Last year Walter Cannon appeared in a PBS special on "inquiry-based learning." He's a good example of the range of activities thought of as Problem-Based Learning in some circles. Cannon teaches English and writing at Central College in Pella, Iowa. Five years ago, he was introduced to "service learning" when he reviewed a book called Writing for Change. Inspired by that experience, he began incorporating a service-learning component to his upper division, "Non-fiction Writing" classes.

Service Learning? Internship? PBL?

Cannon sends his students out in pairs to such organizations as Habitat for Humanity and others to find out what their writing needs are. The students listen to those needs and create brochures, press releases, feature stories, and similar materials for their clients. Cannon sees this as a problem-based learning experience. "They have to identify the needs, find the voice, identify the audience and so on," he says.
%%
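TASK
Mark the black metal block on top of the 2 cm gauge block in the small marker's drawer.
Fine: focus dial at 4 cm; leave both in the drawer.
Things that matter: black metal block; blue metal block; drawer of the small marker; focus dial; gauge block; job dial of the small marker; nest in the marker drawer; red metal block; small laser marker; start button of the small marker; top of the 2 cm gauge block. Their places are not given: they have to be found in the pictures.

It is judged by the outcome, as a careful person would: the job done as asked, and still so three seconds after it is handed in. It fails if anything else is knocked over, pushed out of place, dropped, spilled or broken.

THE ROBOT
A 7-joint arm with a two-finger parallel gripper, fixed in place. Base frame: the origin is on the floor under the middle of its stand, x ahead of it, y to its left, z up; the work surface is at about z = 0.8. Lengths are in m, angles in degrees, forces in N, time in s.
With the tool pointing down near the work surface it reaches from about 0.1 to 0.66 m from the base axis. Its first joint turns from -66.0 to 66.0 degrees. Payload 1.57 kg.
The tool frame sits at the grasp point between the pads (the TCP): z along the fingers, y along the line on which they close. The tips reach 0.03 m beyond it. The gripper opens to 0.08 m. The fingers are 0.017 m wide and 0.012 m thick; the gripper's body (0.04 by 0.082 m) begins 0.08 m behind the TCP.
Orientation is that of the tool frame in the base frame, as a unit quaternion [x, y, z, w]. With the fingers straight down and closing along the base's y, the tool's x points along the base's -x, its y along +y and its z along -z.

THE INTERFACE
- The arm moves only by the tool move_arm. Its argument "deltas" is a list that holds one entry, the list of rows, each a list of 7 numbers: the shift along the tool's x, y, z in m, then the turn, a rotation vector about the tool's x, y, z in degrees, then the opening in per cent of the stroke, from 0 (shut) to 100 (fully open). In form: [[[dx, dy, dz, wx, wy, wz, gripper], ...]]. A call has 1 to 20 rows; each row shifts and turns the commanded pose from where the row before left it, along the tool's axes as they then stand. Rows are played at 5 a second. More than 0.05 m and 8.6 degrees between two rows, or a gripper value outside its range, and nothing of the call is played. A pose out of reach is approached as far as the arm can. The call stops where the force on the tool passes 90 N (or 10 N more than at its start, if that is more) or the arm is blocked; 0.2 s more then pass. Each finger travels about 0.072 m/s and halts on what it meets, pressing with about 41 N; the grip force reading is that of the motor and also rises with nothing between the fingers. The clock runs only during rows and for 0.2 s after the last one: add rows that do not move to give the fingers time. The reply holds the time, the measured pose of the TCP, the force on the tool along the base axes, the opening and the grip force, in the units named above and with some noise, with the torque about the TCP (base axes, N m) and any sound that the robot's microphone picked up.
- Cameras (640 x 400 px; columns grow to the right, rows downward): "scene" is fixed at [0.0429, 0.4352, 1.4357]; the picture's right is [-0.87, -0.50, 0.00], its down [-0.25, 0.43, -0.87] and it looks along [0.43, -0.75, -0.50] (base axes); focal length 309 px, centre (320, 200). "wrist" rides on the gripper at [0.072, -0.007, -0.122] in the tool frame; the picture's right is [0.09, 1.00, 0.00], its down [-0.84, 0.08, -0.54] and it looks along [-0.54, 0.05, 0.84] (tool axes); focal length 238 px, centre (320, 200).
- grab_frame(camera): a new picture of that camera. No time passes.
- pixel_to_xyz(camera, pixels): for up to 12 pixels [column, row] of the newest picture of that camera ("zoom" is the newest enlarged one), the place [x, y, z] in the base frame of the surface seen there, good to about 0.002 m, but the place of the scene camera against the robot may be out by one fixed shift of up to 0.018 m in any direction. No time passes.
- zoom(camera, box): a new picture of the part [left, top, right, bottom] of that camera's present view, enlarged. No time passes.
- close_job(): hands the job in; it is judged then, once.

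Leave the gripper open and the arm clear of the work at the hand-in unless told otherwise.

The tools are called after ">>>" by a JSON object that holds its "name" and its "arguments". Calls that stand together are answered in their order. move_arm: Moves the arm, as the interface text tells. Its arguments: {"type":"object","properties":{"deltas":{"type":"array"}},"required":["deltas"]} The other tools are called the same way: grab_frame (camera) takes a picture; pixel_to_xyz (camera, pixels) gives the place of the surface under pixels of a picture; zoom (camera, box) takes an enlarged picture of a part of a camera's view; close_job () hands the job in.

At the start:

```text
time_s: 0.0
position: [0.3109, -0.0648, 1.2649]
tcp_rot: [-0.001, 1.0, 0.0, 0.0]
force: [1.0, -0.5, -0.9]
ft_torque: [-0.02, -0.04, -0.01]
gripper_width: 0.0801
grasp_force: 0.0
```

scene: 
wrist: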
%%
Although it looks a lot like an internship, these experiences are a bit different, he says, in that they focus more on projects rather than learning the job. Students do keep reflective journals, and these, together with a report from the site supervisor and Cannon's own assessment figure into the students's overall assessment in the course.

PBL in Parts and What It Offers

Cannon uses PBL in a modular way in his other classes. For example, he had students carry out a debate on Faust in his British Literature course, pondering the piece as a morality play versus notions of it as a classic tragedy. Is it about the existential questions that vexed Aristotle or is it about the consequences of doing a bad thing?

PBL is more work, Cannon admits, but he says, "PBL is a lot more energizing. It changes the dynamics of the classroom, the whole pedagogical picture. Students will be as passionate as we ask them to be. The old delivery system [straight lecture] is boring for everybody. If you change the strategy, you get a different result. When the stakes are raised, students rise to the occasion."